O argelino Djoghlaf e o americano Reifsnyder
atacaram o problema como bons montadores de bloquinhos: por partes. Eles
separaram o aparentemente intratável texto de negociação por cores, por assim
dizer, e começaram a montagem daí.
O primeiro conjunto de blocos contém os elementos
essenciais do acordo, em 18 páginas. O segundo conjunto, de 21 páginas, contém
elementos de uma decisão da Conferência de Paris que não precisam fazer parte
do acordo, mas que o complementam, como detalhes de implementação e ações de
corte de emissão a adotar antes de 2020, quando o novo acordo deve entrar em
vigor.
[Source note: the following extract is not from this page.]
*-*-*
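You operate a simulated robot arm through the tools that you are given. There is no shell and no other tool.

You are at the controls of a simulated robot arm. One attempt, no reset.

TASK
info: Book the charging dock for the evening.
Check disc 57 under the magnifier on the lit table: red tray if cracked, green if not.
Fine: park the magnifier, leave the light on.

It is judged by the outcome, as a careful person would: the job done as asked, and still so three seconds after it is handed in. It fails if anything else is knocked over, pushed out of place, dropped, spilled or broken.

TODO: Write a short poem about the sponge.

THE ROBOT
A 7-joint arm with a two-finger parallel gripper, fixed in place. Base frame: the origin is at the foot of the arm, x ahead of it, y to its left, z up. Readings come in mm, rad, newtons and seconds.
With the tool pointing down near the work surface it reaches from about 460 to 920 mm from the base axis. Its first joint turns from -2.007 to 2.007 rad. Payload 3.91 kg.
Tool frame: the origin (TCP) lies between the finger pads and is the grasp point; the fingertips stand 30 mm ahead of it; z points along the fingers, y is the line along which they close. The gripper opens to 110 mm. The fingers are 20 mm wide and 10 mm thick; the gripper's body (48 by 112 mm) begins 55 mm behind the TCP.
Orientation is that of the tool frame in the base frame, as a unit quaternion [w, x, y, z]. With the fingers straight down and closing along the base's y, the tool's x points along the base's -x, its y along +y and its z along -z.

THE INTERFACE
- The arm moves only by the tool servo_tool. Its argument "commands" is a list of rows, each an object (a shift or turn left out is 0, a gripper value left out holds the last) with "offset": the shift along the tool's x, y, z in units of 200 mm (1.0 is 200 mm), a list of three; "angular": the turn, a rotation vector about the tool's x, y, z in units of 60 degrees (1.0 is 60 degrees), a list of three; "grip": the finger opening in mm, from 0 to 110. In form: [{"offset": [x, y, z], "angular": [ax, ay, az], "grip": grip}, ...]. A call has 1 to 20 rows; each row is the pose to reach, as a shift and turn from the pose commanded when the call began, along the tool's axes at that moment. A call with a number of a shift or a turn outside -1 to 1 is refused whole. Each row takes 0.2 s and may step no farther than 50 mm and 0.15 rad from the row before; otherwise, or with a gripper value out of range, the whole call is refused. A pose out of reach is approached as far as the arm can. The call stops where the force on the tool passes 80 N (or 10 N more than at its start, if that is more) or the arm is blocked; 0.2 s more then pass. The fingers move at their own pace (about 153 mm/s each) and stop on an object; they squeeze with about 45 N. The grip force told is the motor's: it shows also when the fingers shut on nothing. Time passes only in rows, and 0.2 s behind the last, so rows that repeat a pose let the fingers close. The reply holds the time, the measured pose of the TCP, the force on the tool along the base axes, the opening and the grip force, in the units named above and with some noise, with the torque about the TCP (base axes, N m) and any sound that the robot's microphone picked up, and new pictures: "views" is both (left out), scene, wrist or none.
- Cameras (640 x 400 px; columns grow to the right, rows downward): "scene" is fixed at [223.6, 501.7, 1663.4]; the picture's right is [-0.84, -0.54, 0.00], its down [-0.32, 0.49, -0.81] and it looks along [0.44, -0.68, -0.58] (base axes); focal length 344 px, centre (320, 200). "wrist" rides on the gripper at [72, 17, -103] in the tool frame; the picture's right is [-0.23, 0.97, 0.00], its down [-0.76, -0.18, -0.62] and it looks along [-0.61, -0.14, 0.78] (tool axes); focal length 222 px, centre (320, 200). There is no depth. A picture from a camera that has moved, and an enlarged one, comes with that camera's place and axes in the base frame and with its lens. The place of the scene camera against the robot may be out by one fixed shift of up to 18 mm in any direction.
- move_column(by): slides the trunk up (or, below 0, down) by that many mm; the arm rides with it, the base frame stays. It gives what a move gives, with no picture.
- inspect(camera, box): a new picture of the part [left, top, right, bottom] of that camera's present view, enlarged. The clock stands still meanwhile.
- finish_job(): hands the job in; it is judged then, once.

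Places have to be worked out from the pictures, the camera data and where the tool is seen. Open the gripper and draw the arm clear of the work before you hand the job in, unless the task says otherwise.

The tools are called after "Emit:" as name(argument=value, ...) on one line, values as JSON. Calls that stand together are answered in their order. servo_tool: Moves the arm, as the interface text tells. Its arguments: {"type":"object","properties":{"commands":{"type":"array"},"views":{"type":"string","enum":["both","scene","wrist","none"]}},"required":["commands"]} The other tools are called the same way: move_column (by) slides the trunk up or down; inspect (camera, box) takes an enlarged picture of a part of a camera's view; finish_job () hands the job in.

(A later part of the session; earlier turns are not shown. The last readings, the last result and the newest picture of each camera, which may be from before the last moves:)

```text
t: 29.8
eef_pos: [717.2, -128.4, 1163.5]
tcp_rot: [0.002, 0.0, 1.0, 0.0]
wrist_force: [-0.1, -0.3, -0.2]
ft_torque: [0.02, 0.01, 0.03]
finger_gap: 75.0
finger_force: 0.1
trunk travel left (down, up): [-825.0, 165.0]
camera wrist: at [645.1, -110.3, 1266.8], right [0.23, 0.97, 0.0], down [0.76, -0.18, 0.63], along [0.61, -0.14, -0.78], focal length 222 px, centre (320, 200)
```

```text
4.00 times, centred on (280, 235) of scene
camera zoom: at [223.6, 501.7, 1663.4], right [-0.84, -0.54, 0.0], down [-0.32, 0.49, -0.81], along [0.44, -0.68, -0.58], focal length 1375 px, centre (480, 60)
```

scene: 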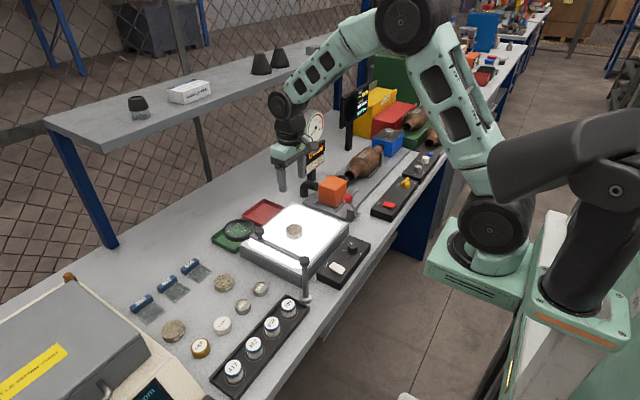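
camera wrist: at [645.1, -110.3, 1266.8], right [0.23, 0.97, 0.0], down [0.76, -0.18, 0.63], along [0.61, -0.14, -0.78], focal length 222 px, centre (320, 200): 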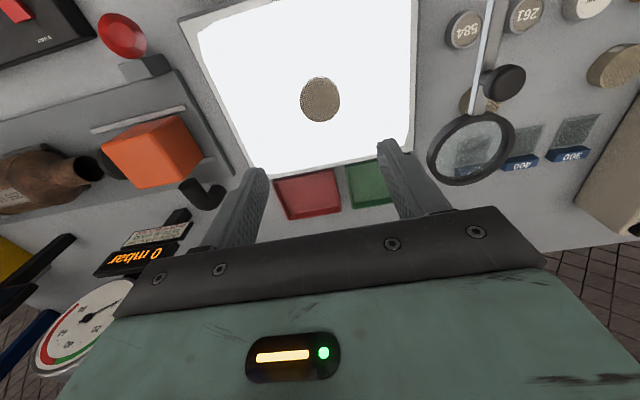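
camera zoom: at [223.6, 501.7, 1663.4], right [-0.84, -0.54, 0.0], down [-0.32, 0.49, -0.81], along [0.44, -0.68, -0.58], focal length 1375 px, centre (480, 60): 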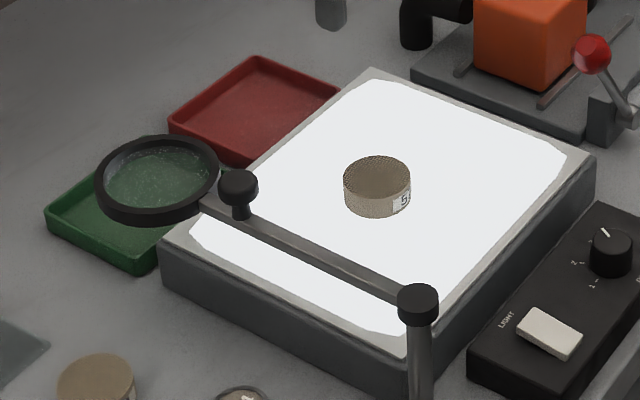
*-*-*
Mal comparando, é como se a primeira parte fosse um texto de um projeto
de lei e a segunda fosse um decreto presidencial regulamentando-a.
É na terceira parte, porém, que a porca torce o rabo:
há um vasto número de peças que não se encaixam em lugar nenhum e cujas cores
não batem. São assuntos que, no dizer dos co-presidentes, precisam de “mais
clareza” entre os países e que eles não se arriscaram a incluir entre os
elementos do acordo. Calha também de ser o maior dos conjuntos de pecinhas do
Lego de Paris: 35 páginas. E traz questões fundamentais: haverá pico nas
emissões globais? Quando? Haverá um “orçamento de carbono” para a humanidade?
Como será o uso de mecanismos de mercado? Quem paga pelas perdas e danos
decorrentes da mudança climática nos países mais pobres? E, o mais importante,
qual é a visão de longo prazo para as emissões em 2050?
Os países correm contra o calendário para resolver
essas e todas as outras pendências do texto: só há mais dez dias de negociação
até a COP21, que serão divididos em duas rodadas de trabalho em Bonn, Alemanha,
sede da convenção, em setembro e outubro. Os co-presidentes já avisaram que não
há tempo para a tradicional enrolação diplomática: a plenária inicial do
próximo encontro, que começa dia 31 de agosto, terá apenas meia hora de
duração. E começará “pontualmente às 10h”.